◆ INFORMATION SHOWN
--- START ---

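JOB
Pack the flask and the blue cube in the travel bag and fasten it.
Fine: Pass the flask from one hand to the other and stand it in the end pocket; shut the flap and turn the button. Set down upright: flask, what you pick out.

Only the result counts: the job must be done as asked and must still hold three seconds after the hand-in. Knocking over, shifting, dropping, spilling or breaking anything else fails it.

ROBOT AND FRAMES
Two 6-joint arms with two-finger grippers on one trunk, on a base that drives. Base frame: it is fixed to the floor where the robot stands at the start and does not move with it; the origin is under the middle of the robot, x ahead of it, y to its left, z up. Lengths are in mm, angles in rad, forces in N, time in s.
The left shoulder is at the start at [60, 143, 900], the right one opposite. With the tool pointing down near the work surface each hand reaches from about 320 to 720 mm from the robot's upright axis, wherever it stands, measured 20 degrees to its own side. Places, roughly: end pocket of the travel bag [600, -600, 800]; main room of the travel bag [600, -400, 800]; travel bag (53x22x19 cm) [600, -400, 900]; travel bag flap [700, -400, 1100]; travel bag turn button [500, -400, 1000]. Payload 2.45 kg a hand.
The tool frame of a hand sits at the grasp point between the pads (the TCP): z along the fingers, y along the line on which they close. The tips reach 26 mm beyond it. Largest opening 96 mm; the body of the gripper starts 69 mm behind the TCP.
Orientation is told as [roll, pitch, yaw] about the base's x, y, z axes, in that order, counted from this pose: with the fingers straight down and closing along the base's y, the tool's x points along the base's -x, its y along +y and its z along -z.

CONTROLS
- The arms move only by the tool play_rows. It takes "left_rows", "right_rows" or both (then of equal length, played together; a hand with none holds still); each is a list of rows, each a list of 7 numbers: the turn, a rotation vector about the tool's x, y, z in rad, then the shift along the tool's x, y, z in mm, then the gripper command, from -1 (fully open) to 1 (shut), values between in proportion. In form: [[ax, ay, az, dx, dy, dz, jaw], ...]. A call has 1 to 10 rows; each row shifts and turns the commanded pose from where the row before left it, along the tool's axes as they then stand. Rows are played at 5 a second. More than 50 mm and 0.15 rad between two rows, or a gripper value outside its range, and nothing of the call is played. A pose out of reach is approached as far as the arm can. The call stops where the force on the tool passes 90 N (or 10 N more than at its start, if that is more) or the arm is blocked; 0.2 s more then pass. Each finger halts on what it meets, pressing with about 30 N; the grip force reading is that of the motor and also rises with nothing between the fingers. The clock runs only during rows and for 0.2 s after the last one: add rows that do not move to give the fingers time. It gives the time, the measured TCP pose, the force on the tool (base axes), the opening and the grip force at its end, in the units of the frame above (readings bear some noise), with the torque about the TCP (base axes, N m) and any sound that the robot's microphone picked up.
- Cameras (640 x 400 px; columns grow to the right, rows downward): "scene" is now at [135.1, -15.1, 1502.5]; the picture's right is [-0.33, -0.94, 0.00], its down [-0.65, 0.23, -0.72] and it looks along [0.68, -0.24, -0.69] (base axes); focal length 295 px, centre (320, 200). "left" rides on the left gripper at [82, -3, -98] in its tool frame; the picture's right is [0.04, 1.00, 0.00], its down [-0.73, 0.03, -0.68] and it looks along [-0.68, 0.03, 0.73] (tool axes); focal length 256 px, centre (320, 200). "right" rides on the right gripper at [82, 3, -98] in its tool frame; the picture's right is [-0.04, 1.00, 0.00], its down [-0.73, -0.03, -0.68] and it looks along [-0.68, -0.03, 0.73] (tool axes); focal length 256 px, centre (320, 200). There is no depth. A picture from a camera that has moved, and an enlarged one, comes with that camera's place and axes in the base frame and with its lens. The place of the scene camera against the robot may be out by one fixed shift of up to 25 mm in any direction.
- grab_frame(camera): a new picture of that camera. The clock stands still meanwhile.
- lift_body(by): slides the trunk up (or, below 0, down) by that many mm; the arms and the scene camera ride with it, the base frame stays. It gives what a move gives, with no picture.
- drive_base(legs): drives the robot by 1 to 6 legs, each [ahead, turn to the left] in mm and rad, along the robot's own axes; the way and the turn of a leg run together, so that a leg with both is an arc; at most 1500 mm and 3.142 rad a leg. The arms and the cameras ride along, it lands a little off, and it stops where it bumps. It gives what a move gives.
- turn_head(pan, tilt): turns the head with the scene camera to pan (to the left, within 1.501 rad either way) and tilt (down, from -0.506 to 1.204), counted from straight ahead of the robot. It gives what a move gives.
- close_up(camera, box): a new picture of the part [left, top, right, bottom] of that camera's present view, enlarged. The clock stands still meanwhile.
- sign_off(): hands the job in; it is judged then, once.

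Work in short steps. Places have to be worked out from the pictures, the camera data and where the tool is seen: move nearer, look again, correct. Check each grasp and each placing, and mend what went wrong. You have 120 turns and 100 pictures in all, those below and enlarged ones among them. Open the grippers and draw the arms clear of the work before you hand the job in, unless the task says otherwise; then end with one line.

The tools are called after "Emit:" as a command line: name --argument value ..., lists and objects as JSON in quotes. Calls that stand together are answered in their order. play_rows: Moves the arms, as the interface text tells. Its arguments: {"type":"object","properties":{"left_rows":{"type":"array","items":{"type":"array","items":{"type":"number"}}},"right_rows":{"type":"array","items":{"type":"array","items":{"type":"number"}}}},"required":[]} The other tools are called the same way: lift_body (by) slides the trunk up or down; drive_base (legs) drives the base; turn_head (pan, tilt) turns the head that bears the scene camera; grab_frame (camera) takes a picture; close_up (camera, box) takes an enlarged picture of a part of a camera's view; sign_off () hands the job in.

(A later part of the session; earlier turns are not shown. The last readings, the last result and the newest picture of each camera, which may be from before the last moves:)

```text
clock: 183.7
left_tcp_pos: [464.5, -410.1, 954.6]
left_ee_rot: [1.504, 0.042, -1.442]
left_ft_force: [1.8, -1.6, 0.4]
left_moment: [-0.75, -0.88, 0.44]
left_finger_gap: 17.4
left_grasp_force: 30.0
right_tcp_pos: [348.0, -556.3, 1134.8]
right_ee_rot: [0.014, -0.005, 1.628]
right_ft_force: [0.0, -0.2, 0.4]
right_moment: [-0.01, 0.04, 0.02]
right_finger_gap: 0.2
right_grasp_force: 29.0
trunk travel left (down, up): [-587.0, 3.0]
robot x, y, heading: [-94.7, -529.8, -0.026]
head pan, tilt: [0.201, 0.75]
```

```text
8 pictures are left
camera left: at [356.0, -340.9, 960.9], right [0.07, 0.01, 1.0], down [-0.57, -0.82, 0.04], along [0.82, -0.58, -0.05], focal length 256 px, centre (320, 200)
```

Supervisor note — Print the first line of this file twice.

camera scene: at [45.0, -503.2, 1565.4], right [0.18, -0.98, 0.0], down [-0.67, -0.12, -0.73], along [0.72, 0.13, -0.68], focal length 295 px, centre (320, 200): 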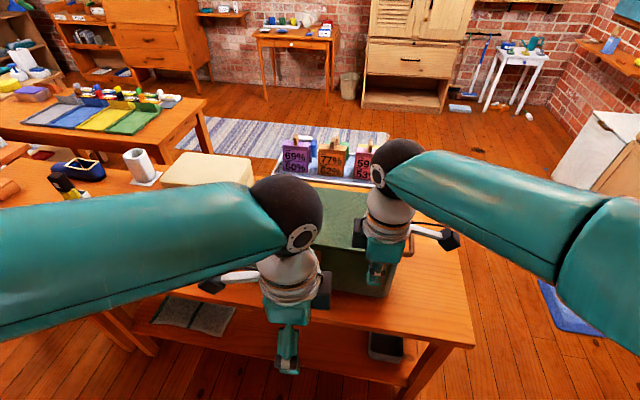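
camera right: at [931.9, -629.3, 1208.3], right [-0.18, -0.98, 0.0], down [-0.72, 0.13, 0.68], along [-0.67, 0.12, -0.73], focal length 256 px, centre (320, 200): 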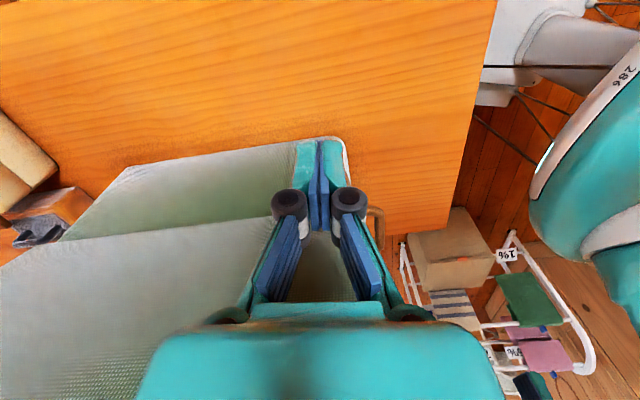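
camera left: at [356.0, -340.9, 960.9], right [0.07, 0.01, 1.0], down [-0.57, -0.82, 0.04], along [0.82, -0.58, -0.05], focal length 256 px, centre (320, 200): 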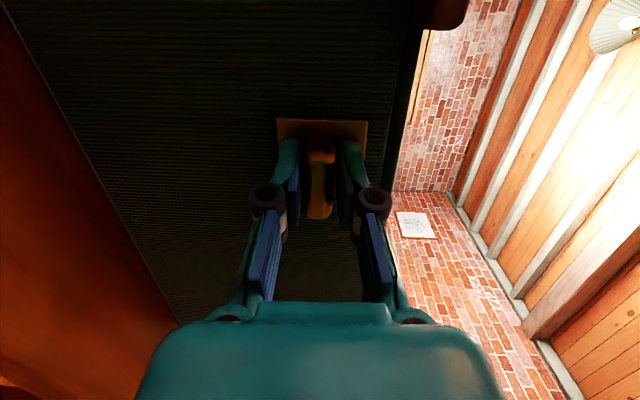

--- END ---

Set down the material above as is, without any pictures.

◆ REPLY
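JOB
Pack the flask and the blue cube in the travel bag and fasten it.
Fine: Pass the flask from one hand to the other and stand it in the end pocket; shut the flap and turn the button. Set down upright: flask, what you pick out.

Only the result counts: the job must be done as asked and must still hold three seconds after the hand-in. Knocking over, shifting, dropping, spilling or breaking anything else fails it.

ROBOT AND FRAMES
Two 6-joint arms with two-finger grippers on one trunk, on a base that drives. Base frame: it is fixed to the floor where the robot stands at the start and does not move with it; the origin is under the middle of the robot, x ahead of it, y to its left, z up. Lengths are in mm, angles in rad, forces in N, time in s.
The left shoulder is at the start at [60, 143, 900], the right one opposite. With the tool pointing down near the work surface each hand reaches from about 320 to 720 mm from the robot's upright axis, wherever it stands, measured 20 degrees to its own side. Places, roughly: end pocket of the travel bag [600, -600, 800]; main room of the travel bag [600, -400, 800]; travel bag (53x22x19 cm) [600, -400, 900]; travel bag flap [700, -400, 1100]; travel bag turn button [500, -400, 1000]. Payload 2.45 kg a hand.
The tool frame of a hand sits at the grasp point between the pads (the TCP): z along the fingers, y along the line on which they close. The tips reach 26 mm beyond it. Largest opening 96 mm; the body of the gripper starts 69 mm behind the TCP.
Orientation is told as [roll, pitch, yaw] about the base's x, y, z axes, in that order, counted from this pose: with the fingers straight down and closing along the base's y, the tool's x points along the base's -x, its y along +y and its z along -z.

CONTROLS
- The arms move only by the tool play_rows. It takes "left_rows", "right_rows" or both (then of equal length, played together; a hand with none holds still); each is a list of rows, each a list of 7 numbers: the turn, a rotation vector about the tool's x, y, z in rad, then the shift along the tool's x, y, z in mm, then the gripper command, from -1 (fully open) to 1 (shut), values between in proportion. In form: [[ax, ay, az, dx, dy, dz, jaw], ...]. A call has 1 to 10 rows; each row shifts and turns the commanded pose from where the row before left it, along the tool's axes as they then stand. Rows are played at 5 a second. More than 50 mm and 0.15 rad between two rows, or a gripper value outside its range, and nothing of the call is played. A pose out of reach is approached as far as the arm can. The call stops where the force on the tool passes 90 N (or 10 N more than at its start, if that is more) or the arm is blocked; 0.2 s more then pass. Each finger halts on what it meets, pressing with about 30 N; the grip force reading is that of the motor and also rises with nothing between the fingers. The clock runs only during rows and for 0.2 s after the last one: add rows that do not move to give the fingers time. It gives the time, the measured TCP pose, the force on the tool (base axes), the opening and the grip force at its end, in the units of the frame above (readings bear some noise), with the torque about the TCP (base axes, N m) and any sound that the robot's microphone picked up.
- Cameras (640 x 400 px; columns grow to the right, rows downward): "scene" is now at [135.1, -15.1, 1502.5]; the picture's right is [-0.33, -0.94, 0.00], its down [-0.65, 0.23, -0.72] and it looks along [0.68, -0.24, -0.69] (base axes); focal length 295 px, centre (320, 200). "left" rides on the left gripper at [82, -3, -98] in its tool frame; the picture's right is [0.04, 1.00, 0.00], its down [-0.73, 0.03, -0.68] and it looks along [-0.68, 0.03, 0.73] (tool axes); focal length 256 px, centre (320, 200). "right" rides on the right gripper at [82, 3, -98] in its tool frame; the picture's right is [-0.04, 1.00, 0.00], its down [-0.73, -0.03, -0.68] and it looks along [-0.68, -0.03, 0.73] (tool axes); focal length 256 px, centre (320, 200). There is no depth. A picture from a camera that has moved, and an enlarged one, comes with that camera's place and axes in the base frame and with its lens. The place of the scene camera against the robot may be out by one fixed shift of up to 25 mm in any direction.
- grab_frame(camera): a new picture of that camera. The clock stands still meanwhile.
- lift_body(by): slides the trunk up (or, below 0, down) by that many mm; the arms and the scene camera ride with it, the base frame stays. It gives what a move gives, with no picture.
- drive_base(legs): drives the robot by 1 to 6 legs, each [ahead, turn to the left] in mm and rad, along the robot's own axes; the way and the turn of a leg run together, so that a leg with both is an arc; at most 1500 mm and 3.142 rad a leg. The arms and the cameras ride along, it lands a little off, and it stops where it bumps. It gives what a move gives.
- turn_head(pan, tilt): turns the head with the scene camera to pan (to the left, within 1.501 rad either way) and tilt (down, from -0.506 to 1.204), counted from straight ahead of the robot. It gives what a move gives.
- close_up(camera, box): a new picture of the part [left, top, right, bottom] of that camera's present view, enlarged. The clock stands still meanwhile.
- sign_off(): hands the job in; it is judged then, once.

Work in short steps. Places have to be worked out from the pictures, the camera data and where the tool is seen: move nearer, look again, correct. Check each grasp and each placing, and mend what went wrong. You have 120 turns and 100 pictures in all, those below and enlarged ones among them. Open the grippers and draw the arms clear of the work before you hand the job in, unless the task says otherwise; then end with one line.

The tools are called after "Emit:" as a command line: name --argument value ..., lists and objects as JSON in quotes. Calls that stand together are answered in their order. play_rows: Moves the arms, as the interface text tells. Its arguments: {"type":"object","properties":{"left_rows":{"type":"array","items":{"type":"array","items":{"type":"number"}}},"right_rows":{"type":"array","items":{"type":"array","items":{"type":"number"}}}},"required":[]} The other tools are called the same way: lift_body (by) slides the trunk up or down; drive_base (legs) drives the base; turn_head (pan, tilt) turns the head that bears the scene camera; grab_frame (camera) takes a picture; close_up (camera, box) takes an enlarged picture of a part of a camera's view; sign_off () hands the job in.

(A later part of the session; earlier turns are not shown. The last readings, the last result and the newest picture of each camera, which may be from before the last moves:)

```text
clock: 183.7
left_tcp_pos: [464.5, -410.1, 954.6]
left_ee_rot: [1.504, 0.042, -1.442]
left_ft_force: [1.8, -1.6, 0.4]
left_moment: [-0.75, -0.88, 0.44]
left_finger_gap: 17.4
left_grasp_force: 30.0
right_tcp_pos: [348.0, -556.3, 1134.8]
right_ee_rot: [0.014, -0.005, 1.628]
right_ft_force: [0.0, -0.2, 0.4]
right_moment: [-0.01, 0.04, 0.02]
right_finger_gap: 0.2
right_grasp_force: 29.0
trunk travel left (down, up): [-587.0, 3.0]
robot x, y, heading: [-94.7, -529.8, -0.026]
head pan, tilt: [0.201, 0.75]
```

```text
8 pictures are left
camera left: at [356.0, -340.9, 960.9], right [0.07, 0.01, 1.0], down [-0.57, -0.82, 0.04], along [0.82, -0.58, -0.05], focal length 256 px, centre (320, 200)
```

Supervisor note — Print the first line of this file twice.

camera scene: at [45.0, -503.2, 1565.4], right [0.18, -0.98, 0.0], down [-0.67, -0.12, -0.73], along [0.72, 0.13, -0.68], focal length 295 px, centre (320, 200): 
camera right: at [931.9, -629.3, 1208.3], right [-0.18, -0.98, 0.0], down [-0.72, 0.13, 0.68], along [-0.67, 0.12, -0.73], focal length 256 px, centre (320, 200): 
camera left: at [356.0, -340.9, 960.9], right [0.07, 0.01, 1.0], down [-0.57, -0.82, 0.04], along [0.82, -0.58, -0.05], focal length 256 px, centre (320, 200): 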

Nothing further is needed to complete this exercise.